地名考−故郷の自然と伝統文化

忠清北道−A清州と忠州

「鴨脚樹」と呼ばれるイチョウ

司空俊

有名な鴨脚樹 達川江

 清州(チョンジュ)は1908年に道庁が忠州から移転した後、行政、教育の中心地になった。霊峰俗離山登山の玄関口である。ソウルからは130キロメートルの田園都市で、清州盆地の中央部に位置する。美湖川流域の清州と清原は、忠清北道で最大の穀倉地帯であるが、残丘が多いため、農作業をする人も困難を来している。市街地と農村地域が混在しているのも特徴だ。百済時期は上党県、新羅時期には西原小京と称され、高麗時期以後に清州(940年)になった。商業都市でもある。教育が盛んな土地柄で、住民の40%が高等教育を受けている。

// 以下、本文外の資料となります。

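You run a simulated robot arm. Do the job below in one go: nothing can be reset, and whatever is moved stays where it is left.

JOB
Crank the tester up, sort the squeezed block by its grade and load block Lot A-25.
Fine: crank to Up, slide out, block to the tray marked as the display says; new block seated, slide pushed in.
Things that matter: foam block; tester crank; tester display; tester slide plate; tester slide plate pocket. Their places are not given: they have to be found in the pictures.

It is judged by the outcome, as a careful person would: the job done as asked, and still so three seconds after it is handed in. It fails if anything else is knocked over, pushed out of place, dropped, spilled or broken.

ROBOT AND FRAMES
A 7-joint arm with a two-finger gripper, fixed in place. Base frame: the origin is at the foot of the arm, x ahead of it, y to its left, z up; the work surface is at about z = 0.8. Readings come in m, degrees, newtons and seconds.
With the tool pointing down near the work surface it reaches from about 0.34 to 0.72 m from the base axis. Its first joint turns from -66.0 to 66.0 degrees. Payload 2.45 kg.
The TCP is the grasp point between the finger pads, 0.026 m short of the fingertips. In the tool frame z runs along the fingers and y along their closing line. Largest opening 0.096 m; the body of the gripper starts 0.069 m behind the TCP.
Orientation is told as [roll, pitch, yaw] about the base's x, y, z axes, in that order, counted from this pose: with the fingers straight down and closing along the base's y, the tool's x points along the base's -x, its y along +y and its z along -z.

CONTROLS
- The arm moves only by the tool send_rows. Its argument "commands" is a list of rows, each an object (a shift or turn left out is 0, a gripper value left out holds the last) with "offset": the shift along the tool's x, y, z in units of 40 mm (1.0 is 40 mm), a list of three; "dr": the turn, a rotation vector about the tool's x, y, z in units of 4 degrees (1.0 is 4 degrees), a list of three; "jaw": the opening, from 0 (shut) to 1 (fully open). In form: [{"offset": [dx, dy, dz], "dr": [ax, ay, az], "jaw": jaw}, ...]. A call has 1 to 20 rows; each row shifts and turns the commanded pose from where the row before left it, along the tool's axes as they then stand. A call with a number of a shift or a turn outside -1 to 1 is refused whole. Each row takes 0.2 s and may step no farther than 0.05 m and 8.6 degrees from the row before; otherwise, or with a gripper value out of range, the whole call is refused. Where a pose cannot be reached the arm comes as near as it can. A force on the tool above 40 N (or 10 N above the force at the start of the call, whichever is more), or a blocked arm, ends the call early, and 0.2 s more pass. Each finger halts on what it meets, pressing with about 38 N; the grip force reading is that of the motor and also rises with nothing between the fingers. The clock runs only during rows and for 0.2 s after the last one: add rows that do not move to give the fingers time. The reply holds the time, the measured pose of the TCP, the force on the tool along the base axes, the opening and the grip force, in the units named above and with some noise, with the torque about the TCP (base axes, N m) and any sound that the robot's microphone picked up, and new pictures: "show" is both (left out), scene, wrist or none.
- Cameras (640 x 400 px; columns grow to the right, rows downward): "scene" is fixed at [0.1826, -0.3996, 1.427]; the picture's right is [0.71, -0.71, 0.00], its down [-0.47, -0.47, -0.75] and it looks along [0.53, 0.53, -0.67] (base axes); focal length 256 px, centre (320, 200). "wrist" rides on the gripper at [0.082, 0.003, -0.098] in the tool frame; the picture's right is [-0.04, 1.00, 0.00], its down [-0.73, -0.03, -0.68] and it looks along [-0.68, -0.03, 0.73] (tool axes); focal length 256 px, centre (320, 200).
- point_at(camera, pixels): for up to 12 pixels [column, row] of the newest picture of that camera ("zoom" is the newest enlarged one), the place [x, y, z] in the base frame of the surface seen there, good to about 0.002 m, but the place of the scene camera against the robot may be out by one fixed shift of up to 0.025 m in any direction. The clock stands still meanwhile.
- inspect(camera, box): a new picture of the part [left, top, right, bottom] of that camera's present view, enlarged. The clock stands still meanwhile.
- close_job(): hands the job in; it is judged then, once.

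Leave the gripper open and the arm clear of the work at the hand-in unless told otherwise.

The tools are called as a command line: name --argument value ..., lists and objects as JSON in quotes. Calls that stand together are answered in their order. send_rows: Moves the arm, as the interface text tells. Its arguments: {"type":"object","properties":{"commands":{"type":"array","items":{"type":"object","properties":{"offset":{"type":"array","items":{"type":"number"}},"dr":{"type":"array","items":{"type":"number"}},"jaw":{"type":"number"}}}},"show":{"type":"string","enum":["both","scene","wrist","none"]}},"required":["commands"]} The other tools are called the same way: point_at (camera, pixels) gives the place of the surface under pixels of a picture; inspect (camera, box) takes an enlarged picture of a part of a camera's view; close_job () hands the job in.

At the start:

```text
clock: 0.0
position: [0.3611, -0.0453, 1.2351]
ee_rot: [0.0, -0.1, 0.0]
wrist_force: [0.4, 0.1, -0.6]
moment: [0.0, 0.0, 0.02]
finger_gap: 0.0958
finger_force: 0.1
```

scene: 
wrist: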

 東北部の上堂山(491メートル)には三国時代の石城が残る。この城は延べ30万人を動員し、7年かけて築造された山城で、別名清州邑城ともいう。後三国時代には王建が唐羨(ダンソン)城を築造して後百済攻略の基地にしたという。清州古印刷博物館には世界最初の金属活字と、それで印刷した書籍が展示されている。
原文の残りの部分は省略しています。